最初はアンディ・パートリッジのひっかくようなギターのカッティングが特に印象的で、素晴らしい名曲を量産していた。
しかし80年代初頭の「Black Sea」をピークとしてだんだん職人芸のデコレーション・ポップの世界に入ってゆき、遂には得意だったライブもやらなくなって、完成度だけが生き甲斐の若年寄のようになってしまう。
それ以降を評価する人も多数なんだが、ROCKHURRAHはやはり初期の元気いっぱいなXTCだけが好きだった。
この曲は1stアルバムに収録、軽く作ったような短いものでXTCにとってはさほど重要な曲じゃないのかも知れないが、こういう路線をもっと続けていて欲しかったな。

Plastic Bertrand / Le Petit Tortillard

ROCKHURRAH大好きバンドとして過去のブログでも何度か書いたベルギーのパンク貴公子(?)プラスティック・ベルトラン。
彼の曲はどれもこれも子供のまんまで夢いっぱいハッピーな気分になれるところが素晴らしい。
元々はベルギーでハブル・バブルというバンドをやっていてドラム担当だったらしいんだが、なぜかフランスでインチキ・パンク男として空前の大ヒット、それがプラスティック・ベルトランの代表曲「恋のウー・イー・ウー」だったというわけ。

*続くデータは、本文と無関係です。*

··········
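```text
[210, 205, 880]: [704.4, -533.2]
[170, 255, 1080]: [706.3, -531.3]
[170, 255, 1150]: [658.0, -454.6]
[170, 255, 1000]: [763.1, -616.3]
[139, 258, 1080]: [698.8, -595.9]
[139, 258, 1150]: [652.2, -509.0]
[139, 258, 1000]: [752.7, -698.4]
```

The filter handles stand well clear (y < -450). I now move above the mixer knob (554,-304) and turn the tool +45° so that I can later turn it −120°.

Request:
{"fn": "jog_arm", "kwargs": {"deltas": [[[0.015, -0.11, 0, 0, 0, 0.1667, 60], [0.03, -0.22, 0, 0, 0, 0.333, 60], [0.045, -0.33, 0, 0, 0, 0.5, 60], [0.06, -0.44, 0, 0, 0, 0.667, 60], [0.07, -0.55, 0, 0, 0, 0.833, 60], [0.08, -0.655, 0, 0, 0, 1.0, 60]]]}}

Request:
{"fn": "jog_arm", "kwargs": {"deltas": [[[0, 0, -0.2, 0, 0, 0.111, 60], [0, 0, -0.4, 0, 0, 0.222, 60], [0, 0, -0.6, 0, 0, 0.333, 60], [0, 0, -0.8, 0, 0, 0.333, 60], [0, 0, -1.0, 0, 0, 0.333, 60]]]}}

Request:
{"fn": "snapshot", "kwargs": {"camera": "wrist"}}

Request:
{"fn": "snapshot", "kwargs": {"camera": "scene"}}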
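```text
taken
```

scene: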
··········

ROCKHURRAHは1stアルバムのアメリカ盤と日本盤、それに日本盤のシングル(「恋のパトカー」と改題)を所有して、いつも身近にベルトランがあったわけだが、オリジナルはフランス盤なので入手困難だった時代もありましたなあ。
この曲はダムドの「Jet Boy, Jet Girl」をはじめ、ソニック・ユースなど軽く10以上のバンドがカヴァーしているという被カヴァー率がおそろしく高い曲であまりにも有名。
当のベルトランもアイドル的大スターだから映像もたくさん残ってはいるが、演奏も演奏してるメンバーも映ってなくて一人で飛んで跳ねて回って歌ってるだけ、しかも歌は口パクらしく一体どこがパンクなの?と数多くの人に突っ込まれることは必至のいいかげんさ。というかその部分、その姿勢がパンクだったのでしょう、たぶん。
選んだ曲はその「恋のウー・イー・ウー」ではなくてアルバム1曲目の大好きな曲。邦題は確か「おとぎの列車」だったかな(笑)。

Klingonz / Pick Pick Yum Yum

結構長くなってしまったのでこれが最後、クリンゴンズ初期の名曲がこれだ。
ストレイ・キャッツなどが80年代に流行らせたネオ・ロカビリーに独自の病的なネジレ具合をミックスしたのがサイコビリーという音楽。
サイコ刈りと呼ばれるモヒカン・リーゼントのような奇抜な髪型と刺青というスタイルが主流で、80年代前半に流行したポジティブ・パンクのようなゾンビ風メイクのバンドまで現れ、特異な個性を持った変な奴らがゴロゴロしていたという時代だ。
ディメンテッド・アー・ゴーなどがその代表格だが、このクリンゴンズも一歩突き抜けたバカさ加減が人気のバンドだった。
サイコビリーはどうしてもかわいくはならない音楽だから上記のバンドらとは「ファニー」のニュアンスが違っているんだが、調子っぱずれで奇妙という部分では充分子供っぽいと思って選んでみた。

大昔のテレビ・アニメなどと違って今はアニメ・ソングにも子供っぽい部分がなくなってきてる傾向にある。
子供だから子供っぽい歌が好きなどという道理もないしね。
そんな時代に少しでも人と違う子供に育てたい元ロック少年少女だった親がいたら、自分の子供と一緒に歌うのもいいかもね(全然本心じゃないが)。